Lebih lanjut Truss mencatat, Rusia menandatangani sejumlah perjanjian tetapi gagal mereka patuhi. Sehingga, ia menyarankan perlu tindakan keras guna menghadapi Moskow.
“Sanksi adalah pengungkit yang keras. Itu pengungkit nyata yang menurut saya bisa digunakan,” katanya.
Selain itu, Truss juga mengupayakan negosiasi damai antara Rusia dan Ukraina dengan membentuk unit negosiasi khusus dengan pihak Kemlu Inggris.
Ia menegaskan, hal tersebut akan berguna jika memang Rusia betul-betul serius soal negosiasi damai.
“Saya tak percaya mereka serius saat ini. Dan, itulah mengapa saya bilang kami harus berusaha keras untuk meraih perdamaian,” ungkapnya.

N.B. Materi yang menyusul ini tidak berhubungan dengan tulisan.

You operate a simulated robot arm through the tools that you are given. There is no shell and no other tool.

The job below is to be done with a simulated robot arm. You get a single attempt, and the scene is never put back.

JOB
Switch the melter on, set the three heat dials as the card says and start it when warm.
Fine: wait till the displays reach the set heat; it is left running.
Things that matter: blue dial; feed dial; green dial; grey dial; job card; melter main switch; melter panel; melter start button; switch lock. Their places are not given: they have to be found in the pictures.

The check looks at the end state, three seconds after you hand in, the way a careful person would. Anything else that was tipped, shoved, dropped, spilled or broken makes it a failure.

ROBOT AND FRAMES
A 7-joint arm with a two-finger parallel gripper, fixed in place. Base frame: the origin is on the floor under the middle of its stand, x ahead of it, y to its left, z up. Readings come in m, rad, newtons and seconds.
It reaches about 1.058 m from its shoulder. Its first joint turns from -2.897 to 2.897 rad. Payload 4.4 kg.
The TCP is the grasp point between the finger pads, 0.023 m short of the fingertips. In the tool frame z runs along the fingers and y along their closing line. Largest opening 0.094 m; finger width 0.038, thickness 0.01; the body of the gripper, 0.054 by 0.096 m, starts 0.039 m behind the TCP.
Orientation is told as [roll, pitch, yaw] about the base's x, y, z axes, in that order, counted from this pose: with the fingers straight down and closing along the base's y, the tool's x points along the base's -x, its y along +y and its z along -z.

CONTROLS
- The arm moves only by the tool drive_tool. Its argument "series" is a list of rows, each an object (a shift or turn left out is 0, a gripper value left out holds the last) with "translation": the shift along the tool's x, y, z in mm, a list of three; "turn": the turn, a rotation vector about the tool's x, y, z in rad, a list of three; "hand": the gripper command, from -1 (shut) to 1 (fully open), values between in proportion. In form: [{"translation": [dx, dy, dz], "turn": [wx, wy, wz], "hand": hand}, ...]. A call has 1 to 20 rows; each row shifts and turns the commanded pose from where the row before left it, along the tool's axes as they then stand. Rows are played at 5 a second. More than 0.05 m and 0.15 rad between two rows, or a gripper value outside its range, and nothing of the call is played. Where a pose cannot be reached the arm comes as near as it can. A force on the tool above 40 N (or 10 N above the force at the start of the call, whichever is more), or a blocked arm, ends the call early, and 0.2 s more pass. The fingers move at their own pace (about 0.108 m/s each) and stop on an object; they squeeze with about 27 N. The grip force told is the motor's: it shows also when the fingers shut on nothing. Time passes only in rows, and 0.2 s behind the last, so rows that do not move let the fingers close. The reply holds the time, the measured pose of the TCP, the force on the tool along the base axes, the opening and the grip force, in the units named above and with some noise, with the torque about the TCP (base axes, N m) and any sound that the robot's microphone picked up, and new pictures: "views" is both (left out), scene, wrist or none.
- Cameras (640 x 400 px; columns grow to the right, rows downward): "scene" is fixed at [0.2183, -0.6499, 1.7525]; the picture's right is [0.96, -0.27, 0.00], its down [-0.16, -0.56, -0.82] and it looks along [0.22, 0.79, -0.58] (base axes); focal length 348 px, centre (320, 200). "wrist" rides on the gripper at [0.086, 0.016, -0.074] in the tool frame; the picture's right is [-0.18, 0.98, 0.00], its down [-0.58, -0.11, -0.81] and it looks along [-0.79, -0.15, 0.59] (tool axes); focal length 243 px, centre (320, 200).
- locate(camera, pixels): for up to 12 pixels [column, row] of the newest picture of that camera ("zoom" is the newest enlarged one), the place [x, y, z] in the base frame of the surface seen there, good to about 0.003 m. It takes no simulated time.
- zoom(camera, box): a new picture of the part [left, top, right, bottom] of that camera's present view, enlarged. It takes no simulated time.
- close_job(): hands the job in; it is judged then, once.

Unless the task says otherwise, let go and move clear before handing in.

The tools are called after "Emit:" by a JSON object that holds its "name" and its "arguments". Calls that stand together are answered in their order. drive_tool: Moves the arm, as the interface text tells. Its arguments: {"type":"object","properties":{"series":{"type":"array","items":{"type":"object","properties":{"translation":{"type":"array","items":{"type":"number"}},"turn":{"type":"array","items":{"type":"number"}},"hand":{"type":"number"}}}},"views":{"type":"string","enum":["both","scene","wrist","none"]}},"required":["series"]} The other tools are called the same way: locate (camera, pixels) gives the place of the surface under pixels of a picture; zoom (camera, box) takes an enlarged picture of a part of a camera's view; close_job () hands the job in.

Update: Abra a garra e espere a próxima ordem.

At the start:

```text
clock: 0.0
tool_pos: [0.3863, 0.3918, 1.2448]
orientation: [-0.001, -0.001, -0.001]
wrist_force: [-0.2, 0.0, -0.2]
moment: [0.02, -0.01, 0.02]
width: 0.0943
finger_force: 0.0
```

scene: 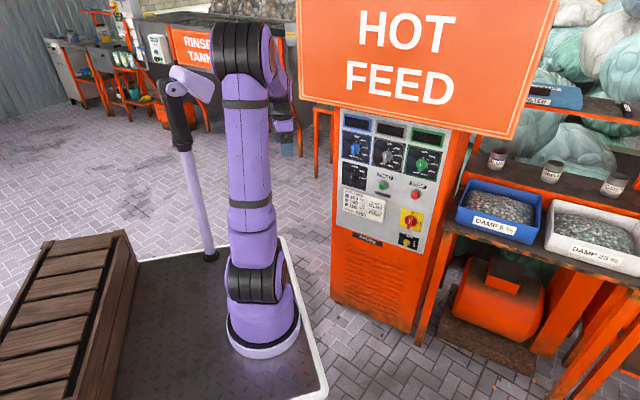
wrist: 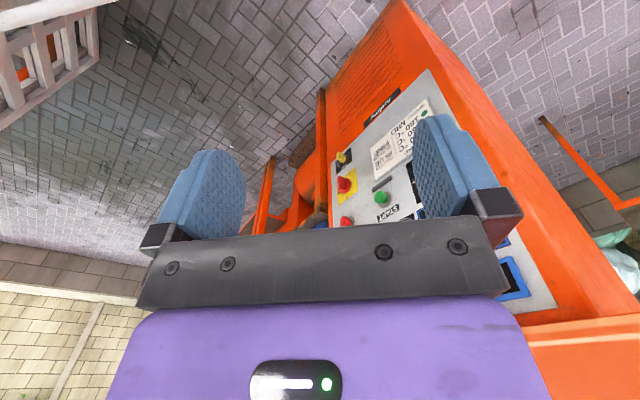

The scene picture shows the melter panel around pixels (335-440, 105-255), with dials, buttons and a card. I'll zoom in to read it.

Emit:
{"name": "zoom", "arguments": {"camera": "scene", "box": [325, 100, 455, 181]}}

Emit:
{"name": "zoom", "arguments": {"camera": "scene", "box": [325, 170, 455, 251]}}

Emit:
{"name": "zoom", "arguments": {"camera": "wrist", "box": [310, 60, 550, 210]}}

Seperti diketahui, sejak invasi yang dilakukan Rusia terhadap Ukraina, Inggris menjatuhkan sederet sanksi. Terbaru, mereka menjatuhkan sanksi ke 1.000 individu dan pebisnis Rusia, termasuk enam bank, perusahaan kereta api Rusia yakni Russian Railways dan perusahaan yang bergerak di bidang pertahanan.
Bila agresi masih terus berlanjut, Truss menyatakan Inggris dan negara sekutu perlu menggandakan sanksi untuk Rusia serta memperbanyak jumlah pengiriman senjata ke Ukraina.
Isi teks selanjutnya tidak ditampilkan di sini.